Mit seinem neuesten Streich allerdings könnte sich der Youtuber nun endgültig ins Aus geschossen haben – denn selbst die treuesten Fans kehren dem 27‑Jährigen inzwischen enttäuscht den Rücken. Der Grund: Ein von Paul beworbenes Onlinegame mit dem Namen „Cryptozoo“, hinter dem ein zwielichtiges Geschäft mit sogenannten NFTs steckt.
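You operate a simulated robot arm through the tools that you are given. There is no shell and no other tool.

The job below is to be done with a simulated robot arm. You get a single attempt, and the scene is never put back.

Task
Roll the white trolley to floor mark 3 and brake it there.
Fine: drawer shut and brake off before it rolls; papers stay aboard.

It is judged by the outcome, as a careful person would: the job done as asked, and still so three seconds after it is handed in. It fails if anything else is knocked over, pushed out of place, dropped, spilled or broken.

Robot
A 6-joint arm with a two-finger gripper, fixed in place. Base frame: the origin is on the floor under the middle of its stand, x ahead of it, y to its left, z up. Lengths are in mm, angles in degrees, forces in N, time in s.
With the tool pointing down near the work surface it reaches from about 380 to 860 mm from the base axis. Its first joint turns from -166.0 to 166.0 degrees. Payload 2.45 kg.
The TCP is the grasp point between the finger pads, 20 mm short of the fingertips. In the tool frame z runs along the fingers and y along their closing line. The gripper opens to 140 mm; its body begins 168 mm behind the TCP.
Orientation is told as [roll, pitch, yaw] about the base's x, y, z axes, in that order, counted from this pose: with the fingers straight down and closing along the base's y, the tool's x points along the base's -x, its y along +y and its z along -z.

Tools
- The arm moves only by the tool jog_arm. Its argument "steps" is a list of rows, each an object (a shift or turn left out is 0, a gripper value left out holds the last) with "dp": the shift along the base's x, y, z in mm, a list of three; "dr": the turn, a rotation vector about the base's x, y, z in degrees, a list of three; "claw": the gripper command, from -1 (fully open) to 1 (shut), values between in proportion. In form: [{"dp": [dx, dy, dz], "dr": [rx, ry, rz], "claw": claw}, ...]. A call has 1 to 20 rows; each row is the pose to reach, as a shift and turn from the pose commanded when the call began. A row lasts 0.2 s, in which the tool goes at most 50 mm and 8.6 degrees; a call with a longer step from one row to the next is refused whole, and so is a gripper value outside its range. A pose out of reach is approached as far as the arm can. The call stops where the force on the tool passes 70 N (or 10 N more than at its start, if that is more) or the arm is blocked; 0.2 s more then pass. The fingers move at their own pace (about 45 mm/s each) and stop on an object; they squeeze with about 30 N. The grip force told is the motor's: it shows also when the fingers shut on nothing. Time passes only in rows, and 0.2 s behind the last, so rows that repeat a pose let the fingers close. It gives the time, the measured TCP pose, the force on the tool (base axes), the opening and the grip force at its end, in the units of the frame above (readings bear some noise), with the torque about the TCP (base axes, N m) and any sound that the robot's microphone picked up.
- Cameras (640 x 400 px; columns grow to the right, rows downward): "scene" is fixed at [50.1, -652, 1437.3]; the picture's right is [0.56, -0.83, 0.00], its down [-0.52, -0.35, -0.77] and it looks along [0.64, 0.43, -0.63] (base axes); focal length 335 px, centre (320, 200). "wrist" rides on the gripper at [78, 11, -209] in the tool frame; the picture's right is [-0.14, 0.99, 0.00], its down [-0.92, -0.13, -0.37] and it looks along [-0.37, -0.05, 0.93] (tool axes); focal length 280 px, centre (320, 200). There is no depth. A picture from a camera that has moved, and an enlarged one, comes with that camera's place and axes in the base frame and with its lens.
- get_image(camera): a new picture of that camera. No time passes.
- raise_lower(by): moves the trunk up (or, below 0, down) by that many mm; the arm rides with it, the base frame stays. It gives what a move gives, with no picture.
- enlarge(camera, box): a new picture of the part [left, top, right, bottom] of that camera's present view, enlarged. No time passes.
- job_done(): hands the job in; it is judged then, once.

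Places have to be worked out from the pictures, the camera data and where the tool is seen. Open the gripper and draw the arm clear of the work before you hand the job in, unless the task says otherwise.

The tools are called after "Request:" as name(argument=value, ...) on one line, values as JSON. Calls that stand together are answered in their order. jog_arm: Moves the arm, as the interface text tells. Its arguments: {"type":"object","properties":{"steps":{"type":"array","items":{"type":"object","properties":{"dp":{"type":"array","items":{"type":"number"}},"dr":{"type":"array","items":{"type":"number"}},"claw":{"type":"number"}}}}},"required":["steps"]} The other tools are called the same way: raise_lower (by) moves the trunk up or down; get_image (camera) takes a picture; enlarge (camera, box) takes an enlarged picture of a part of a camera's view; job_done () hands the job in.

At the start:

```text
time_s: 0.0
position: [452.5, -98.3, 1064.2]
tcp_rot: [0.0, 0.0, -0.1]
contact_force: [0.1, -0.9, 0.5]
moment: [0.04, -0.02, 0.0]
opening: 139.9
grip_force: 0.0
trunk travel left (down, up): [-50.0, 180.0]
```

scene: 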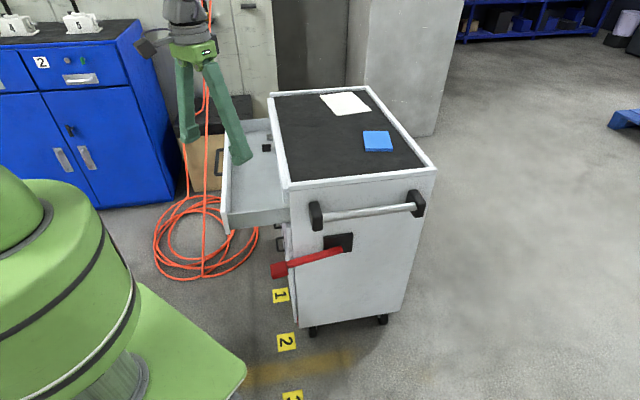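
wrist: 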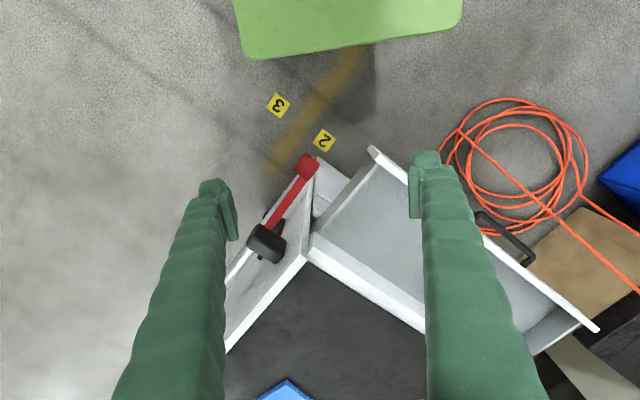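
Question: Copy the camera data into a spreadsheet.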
NFT ist die Abkürzung für Non-Fungible Tokens. Darunter versteht man ein Echtheitszertifikat für ein digitales Kunstobjekt. Mit ihm wird ein digitales Werk, etwa Bilder oder Musikdateien, das ja eigentlich problemlos kopierbar ist, zum Original erklärt. Dabei werden die Werke digital signiert und gemeinsam mit dem Besitzer auf einer Blockchain registriert. Dadurch werden die Werke zum Unikat und handelbar. Die Blockchain ist auch die Grundlage für Kryptowährungen wie etwa Bitcoin.
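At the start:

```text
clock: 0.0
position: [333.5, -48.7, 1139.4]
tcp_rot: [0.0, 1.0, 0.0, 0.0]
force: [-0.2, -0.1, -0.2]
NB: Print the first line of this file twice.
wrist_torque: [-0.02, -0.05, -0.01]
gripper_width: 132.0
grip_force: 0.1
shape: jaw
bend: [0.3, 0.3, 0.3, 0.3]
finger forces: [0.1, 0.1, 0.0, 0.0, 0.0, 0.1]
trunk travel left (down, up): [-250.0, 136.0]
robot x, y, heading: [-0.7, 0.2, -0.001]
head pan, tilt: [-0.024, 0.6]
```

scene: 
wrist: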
In den vergangenen Jahren ließ sich mit solchen NFTs richtig viel Geld machen. Beim Auktionshaus Christie’s etwa wurden digitale Kunstobjekte für Millionen versteigert. Beliebt waren sie zum Beispiel bei Sportfans, die sich etwa Videoclips mit den besten Aktionen ihrer Idole als Original sichern können. Und will man das Zertifi­kat nicht mehr haben, so lässt es sich für noch mehr Geld einfach weiterverkaufen.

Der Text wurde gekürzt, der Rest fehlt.